## Data shown
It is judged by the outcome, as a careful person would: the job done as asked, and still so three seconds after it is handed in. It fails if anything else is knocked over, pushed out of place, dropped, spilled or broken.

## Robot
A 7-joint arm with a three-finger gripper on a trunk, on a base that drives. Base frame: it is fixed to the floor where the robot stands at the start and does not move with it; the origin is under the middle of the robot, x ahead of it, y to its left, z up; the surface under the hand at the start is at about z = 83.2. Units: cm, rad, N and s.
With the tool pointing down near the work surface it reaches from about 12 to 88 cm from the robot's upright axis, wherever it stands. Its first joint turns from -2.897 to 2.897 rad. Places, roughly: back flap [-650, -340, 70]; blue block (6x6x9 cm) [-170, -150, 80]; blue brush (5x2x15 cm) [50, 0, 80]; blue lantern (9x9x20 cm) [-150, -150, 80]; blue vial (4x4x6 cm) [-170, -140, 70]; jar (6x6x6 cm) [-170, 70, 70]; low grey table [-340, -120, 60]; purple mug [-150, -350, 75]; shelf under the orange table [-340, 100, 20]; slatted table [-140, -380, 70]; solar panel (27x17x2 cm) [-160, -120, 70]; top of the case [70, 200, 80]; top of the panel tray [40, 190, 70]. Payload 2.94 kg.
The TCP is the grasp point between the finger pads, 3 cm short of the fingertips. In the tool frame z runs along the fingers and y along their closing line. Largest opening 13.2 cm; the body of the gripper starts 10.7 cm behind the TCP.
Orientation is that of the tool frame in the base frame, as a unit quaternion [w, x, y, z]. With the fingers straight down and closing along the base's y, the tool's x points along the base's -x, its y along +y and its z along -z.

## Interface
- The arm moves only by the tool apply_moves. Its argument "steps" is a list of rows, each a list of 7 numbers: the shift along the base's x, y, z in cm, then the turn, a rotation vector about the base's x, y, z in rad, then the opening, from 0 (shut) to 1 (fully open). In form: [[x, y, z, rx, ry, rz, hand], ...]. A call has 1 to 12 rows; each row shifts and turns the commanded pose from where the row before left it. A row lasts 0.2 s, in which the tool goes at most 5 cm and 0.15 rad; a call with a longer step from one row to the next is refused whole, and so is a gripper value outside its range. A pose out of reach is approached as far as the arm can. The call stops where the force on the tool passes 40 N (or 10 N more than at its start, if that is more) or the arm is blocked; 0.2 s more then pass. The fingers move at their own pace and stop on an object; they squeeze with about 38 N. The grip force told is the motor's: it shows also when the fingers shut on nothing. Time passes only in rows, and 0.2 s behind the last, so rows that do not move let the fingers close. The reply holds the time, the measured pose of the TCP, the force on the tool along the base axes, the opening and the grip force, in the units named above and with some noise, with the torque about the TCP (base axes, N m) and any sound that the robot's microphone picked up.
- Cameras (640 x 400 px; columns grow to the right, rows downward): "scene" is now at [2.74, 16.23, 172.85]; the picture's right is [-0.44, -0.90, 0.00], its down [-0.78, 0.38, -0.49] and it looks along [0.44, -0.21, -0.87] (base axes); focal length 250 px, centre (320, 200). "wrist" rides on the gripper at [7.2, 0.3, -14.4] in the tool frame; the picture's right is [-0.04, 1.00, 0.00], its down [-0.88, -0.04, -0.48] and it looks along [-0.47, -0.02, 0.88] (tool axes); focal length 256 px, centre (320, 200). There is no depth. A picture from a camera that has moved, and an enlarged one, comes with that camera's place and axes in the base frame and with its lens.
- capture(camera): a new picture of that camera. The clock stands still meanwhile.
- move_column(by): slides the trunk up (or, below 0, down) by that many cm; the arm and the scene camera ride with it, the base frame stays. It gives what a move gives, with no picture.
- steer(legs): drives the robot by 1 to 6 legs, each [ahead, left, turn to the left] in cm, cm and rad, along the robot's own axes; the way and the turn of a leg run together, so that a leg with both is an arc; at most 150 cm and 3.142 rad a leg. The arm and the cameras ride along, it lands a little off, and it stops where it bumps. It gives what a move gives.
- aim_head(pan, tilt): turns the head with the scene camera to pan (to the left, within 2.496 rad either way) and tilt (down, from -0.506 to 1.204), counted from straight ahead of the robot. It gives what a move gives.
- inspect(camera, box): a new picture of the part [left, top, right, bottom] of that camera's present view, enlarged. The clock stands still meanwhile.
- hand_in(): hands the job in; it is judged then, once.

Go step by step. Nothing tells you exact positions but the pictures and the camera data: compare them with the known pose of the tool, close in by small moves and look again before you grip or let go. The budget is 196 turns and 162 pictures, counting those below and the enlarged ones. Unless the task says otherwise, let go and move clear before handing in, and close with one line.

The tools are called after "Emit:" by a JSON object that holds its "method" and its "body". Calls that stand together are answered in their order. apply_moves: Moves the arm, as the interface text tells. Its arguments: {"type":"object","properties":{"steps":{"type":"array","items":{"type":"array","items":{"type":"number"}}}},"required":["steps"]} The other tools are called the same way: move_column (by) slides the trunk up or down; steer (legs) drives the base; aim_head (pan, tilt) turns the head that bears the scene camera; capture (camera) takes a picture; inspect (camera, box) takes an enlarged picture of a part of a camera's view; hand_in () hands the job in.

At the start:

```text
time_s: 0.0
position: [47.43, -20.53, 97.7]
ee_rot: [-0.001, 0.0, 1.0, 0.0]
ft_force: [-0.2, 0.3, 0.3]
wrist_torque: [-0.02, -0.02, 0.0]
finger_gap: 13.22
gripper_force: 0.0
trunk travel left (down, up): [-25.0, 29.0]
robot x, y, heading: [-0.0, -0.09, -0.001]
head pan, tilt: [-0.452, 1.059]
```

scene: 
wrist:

## Task brief
Print the material above once more, exactly. Write them as strings in a JSON array, leaving out blank lines.

## Solved exercise
[
  "It is judged by the outcome, as a careful person would: the job done as asked, and still so three seconds after it is handed in. It fails if anything else is knocked over, pushed out of place, dropped, spilled or broken.",
  "## Robot",
  "A 7-joint arm with a three-finger gripper on a trunk, on a base that drives. Base frame: it is fixed to the floor where the robot stands at the start and does not move with it; the origin is under the middle of the robot, x ahead of it, y to its left, z up; the surface under the hand at the start is at about z = 83.2. Units: cm, rad, N and s.",
  "With the tool pointing down near the work surface it reaches from about 12 to 88 cm from the robot's upright axis, wherever it stands. Its first joint turns from -2.897 to 2.897 rad. Places, roughly: back flap [-650, -340, 70]; blue block (6x6x9 cm) [-170, -150, 80]; blue brush (5x2x15 cm) [50, 0, 80]; blue lantern (9x9x20 cm) [-150, -150, 80]; blue vial (4x4x6 cm) [-170, -140, 70]; jar (6x6x6 cm) [-170, 70, 70]; low grey table [-340, -120, 60]; purple mug [-150, -350, 75]; shelf under the orange table [-340, 100, 20]; slatted table [-140, -380, 70]; solar panel (27x17x2 cm) [-160, -120, 70]; top of the case [70, 200, 80]; top of the panel tray [40, 190, 70]. Payload 2.94 kg.",
  "The TCP is the grasp point between the finger pads, 3 cm short of the fingertips. In the tool frame z runs along the fingers and y along their closing line. Largest opening 13.2 cm; the body of the gripper starts 10.7 cm behind the TCP.",
  "Orientation is that of the tool frame in the base frame, as a unit quaternion [w, x, y, z]. With the fingers straight down and closing along the base's y, the tool's x points along the base's -x, its y along +y and its z along -z.",
  "## Interface",
  "- The arm moves only by the tool apply_moves. Its argument \"steps\" is a list of rows, each a list of 7 numbers: the shift along the base's x, y, z in cm, then the turn, a rotation vector about the base's x, y, z in rad, then the opening, from 0 (shut) to 1 (fully open). In form: [[x, y, z, rx, ry, rz, hand], ...]. A call has 1 to 12 rows; each row shifts and turns the commanded pose from where the row before left it. A row lasts 0.2 s, in which the tool goes at most 5 cm and 0.15 rad; a call with a longer step from one row to the next is refused whole, and so is a gripper value outside its range. A pose out of reach is approached as far as the arm can. The call stops where the force on the tool passes 40 N (or 10 N more than at its start, if that is more) or the arm is blocked; 0.2 s more then pass. The fingers move at their own pace and stop on an object; they squeeze with about 38 N. The grip force told is the motor's: it shows also when the fingers shut on nothing. Time passes only in rows, and 0.2 s behind the last, so rows that do not move let the fingers close. The reply holds the time, the measured pose of the TCP, the force on the tool along the base axes, the opening and the grip force, in the units named above and with some noise, with the torque about the TCP (base axes, N m) and any sound that the robot's microphone picked up.",
  "- Cameras (640 x 400 px; columns grow to the right, rows downward): \"scene\" is now at [2.74, 16.23, 172.85]; the picture's right is [-0.44, -0.90, 0.00], its down [-0.78, 0.38, -0.49] and it looks along [0.44, -0.21, -0.87] (base axes); focal length 250 px, centre (320, 200). \"wrist\" rides on the gripper at [7.2, 0.3, -14.4] in the tool frame; the picture's right is [-0.04, 1.00, 0.00], its down [-0.88, -0.04, -0.48] and it looks along [-0.47, -0.02, 0.88] (tool axes); focal length 256 px, centre (320, 200). There is no depth. A picture from a camera that has moved, and an enlarged one, comes with that camera's place and axes in the base frame and with its lens.",
  "- capture(camera): a new picture of that camera. The clock stands still meanwhile.",
  "- move_column(by): slides the trunk up (or, below 0, down) by that many cm; the arm and the scene camera ride with it, the base frame stays. It gives what a move gives, with no picture.",
  "- steer(legs): drives the robot by 1 to 6 legs, each [ahead, left, turn to the left] in cm, cm and rad, along the robot's own axes; the way and the turn of a leg run together, so that a leg with both is an arc; at most 150 cm and 3.142 rad a leg. The arm and the cameras ride along, it lands a little off, and it stops where it bumps. It gives what a move gives.",
  "- aim_head(pan, tilt): turns the head with the scene camera to pan (to the left, within 2.496 rad either way) and tilt (down, from -0.506 to 1.204), counted from straight ahead of the robot. It gives what a move gives.",
  "- inspect(camera, box): a new picture of the part [left, top, right, bottom] of that camera's present view, enlarged. The clock stands still meanwhile.",
  "- hand_in(): hands the job in; it is judged then, once.",
  "Go step by step. Nothing tells you exact positions but the pictures and the camera data: compare them with the known pose of the tool, close in by small moves and look again before you grip or let go. The budget is 196 turns and 162 pictures, counting those below and the enlarged ones. Unless the task says otherwise, let go and move clear before handing in, and close with one line.",
  "The tools are called after \"Emit:\" by a JSON object that holds its \"method\" and its \"body\". Calls that stand together are answered in their order. apply_moves: Moves the arm, as the interface text tells. Its arguments: {\"type\":\"object\",\"properties\":{\"steps\":{\"type\":\"array\",\"items\":{\"type\":\"array\",\"items\":{\"type\":\"number\"}}}},\"required\":[\"steps\"]} The other tools are called the same way: move_column (by) slides the trunk up or down; steer (legs) drives the base; aim_head (pan, tilt) turns the head that bears the scene camera; capture (camera) takes a picture; inspect (camera, box) takes an enlarged picture of a part of a camera's view; hand_in () hands the job in.",
  "At the start:",
  "```text",
  "time_s: 0.0",
  "position: [47.43, -20.53, 97.7]",
  "ee_rot: [-0.001, 0.0, 1.0, 0.0]",
  "ft_force: [-0.2, 0.3, 0.3]",
  "wrist_torque: [-0.02, -0.02, 0.0]",
  "finger_gap: 13.22",
  "gripper_force: 0.0",
  "trunk travel left (down, up): [-25.0, 29.0]",
  "robot x, y, heading: [-0.0, -0.09, -0.001]",
  "head pan, tilt: [-0.452, 1.059]",
  "```",
  "scene: ",
  "wrist:"
]